## STATED PROBLEM
Extract from the listing each line in which the word "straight" appears.

------------------------------

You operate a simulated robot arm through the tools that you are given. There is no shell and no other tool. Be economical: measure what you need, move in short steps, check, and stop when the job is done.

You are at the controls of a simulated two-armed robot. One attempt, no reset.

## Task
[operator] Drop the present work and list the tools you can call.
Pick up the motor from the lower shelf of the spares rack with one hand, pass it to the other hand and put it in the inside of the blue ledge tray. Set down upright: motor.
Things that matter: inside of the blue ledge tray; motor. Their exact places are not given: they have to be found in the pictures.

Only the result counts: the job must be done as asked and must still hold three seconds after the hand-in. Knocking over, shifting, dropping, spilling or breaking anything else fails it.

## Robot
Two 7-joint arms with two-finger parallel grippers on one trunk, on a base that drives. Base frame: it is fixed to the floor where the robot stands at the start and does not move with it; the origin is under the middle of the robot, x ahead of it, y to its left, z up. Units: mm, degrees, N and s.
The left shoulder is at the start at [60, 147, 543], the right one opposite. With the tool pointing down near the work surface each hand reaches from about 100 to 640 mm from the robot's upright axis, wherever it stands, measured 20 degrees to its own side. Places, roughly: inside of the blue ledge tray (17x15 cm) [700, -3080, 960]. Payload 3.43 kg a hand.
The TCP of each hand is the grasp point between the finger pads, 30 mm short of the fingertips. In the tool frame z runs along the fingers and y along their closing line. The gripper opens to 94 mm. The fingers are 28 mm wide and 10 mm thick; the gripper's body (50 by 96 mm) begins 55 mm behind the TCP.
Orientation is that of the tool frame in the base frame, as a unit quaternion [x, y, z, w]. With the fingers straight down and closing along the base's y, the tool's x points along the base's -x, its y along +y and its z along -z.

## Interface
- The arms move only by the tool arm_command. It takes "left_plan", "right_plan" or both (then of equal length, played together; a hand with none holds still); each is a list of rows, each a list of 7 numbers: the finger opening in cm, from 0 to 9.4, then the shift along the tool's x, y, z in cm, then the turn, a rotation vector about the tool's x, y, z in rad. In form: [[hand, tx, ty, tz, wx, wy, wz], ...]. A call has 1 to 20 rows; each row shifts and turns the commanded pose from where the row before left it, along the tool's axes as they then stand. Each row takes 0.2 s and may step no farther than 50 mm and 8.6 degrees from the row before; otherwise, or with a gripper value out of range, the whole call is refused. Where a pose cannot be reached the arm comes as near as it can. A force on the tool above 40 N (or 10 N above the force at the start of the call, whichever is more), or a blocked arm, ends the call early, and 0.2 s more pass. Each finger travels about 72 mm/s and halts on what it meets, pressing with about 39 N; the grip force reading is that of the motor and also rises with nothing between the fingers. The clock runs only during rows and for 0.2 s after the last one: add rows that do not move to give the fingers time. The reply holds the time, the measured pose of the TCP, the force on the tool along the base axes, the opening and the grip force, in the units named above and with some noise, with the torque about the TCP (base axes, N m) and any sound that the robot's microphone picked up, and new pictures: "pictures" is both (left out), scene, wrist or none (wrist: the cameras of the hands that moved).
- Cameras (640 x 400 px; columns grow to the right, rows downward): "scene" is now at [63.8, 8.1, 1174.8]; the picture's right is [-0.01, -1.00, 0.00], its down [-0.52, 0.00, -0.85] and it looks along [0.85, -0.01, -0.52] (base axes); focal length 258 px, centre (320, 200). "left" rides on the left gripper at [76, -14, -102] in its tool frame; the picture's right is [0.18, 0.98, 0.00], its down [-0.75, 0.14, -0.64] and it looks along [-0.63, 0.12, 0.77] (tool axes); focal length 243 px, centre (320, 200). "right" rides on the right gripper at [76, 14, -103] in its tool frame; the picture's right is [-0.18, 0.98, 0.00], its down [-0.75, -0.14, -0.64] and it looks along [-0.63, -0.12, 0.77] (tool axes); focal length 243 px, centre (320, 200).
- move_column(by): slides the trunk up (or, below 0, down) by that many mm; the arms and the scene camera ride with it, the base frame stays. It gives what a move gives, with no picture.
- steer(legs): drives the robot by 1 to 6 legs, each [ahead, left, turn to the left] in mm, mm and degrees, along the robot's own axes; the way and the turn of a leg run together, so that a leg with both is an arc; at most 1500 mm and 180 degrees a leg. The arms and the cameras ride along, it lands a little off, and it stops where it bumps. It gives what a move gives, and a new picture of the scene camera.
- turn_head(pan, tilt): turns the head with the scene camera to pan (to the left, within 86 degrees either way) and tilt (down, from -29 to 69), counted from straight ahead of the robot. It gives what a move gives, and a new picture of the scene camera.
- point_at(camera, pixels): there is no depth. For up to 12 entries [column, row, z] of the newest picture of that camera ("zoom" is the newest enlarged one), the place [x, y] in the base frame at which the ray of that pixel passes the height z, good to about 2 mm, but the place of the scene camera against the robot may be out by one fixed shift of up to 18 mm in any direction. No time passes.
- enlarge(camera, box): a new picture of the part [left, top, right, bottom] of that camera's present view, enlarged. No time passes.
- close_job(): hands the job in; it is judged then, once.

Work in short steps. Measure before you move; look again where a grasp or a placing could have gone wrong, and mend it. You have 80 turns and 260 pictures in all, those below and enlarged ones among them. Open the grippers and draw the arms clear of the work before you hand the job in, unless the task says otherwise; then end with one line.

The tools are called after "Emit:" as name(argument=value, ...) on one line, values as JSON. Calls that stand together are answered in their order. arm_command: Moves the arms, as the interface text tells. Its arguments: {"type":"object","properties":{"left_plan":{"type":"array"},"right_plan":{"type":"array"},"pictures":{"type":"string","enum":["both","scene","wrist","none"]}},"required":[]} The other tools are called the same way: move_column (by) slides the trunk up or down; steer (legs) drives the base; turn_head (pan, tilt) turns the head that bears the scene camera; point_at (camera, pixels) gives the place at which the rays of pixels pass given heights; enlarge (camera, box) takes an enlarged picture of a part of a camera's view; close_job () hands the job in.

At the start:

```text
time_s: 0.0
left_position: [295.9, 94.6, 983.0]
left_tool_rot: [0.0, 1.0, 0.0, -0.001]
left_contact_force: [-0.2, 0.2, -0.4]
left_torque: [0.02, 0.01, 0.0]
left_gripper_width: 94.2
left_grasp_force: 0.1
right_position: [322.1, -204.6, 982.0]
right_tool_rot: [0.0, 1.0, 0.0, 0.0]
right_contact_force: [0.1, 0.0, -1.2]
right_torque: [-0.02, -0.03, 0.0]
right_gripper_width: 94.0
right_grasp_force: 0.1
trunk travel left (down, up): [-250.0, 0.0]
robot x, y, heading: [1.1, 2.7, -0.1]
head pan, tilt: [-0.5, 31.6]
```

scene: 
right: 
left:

------------------------------

## TASK ANSWER
Orientation is that of the tool frame in the base frame, as a unit quaternion [x, y, z, w]. With the fingers straight down and closing along the base's y, the tool's x points along the base's -x, its y along +y and its z along -z.
- turn_head(pan, tilt): turns the head with the scene camera to pan (to the left, within 86 degrees either way) and tilt (down, from -29 to 69), counted from straight ahead of the robot. It gives what a move gives, and a new picture of the scene camera.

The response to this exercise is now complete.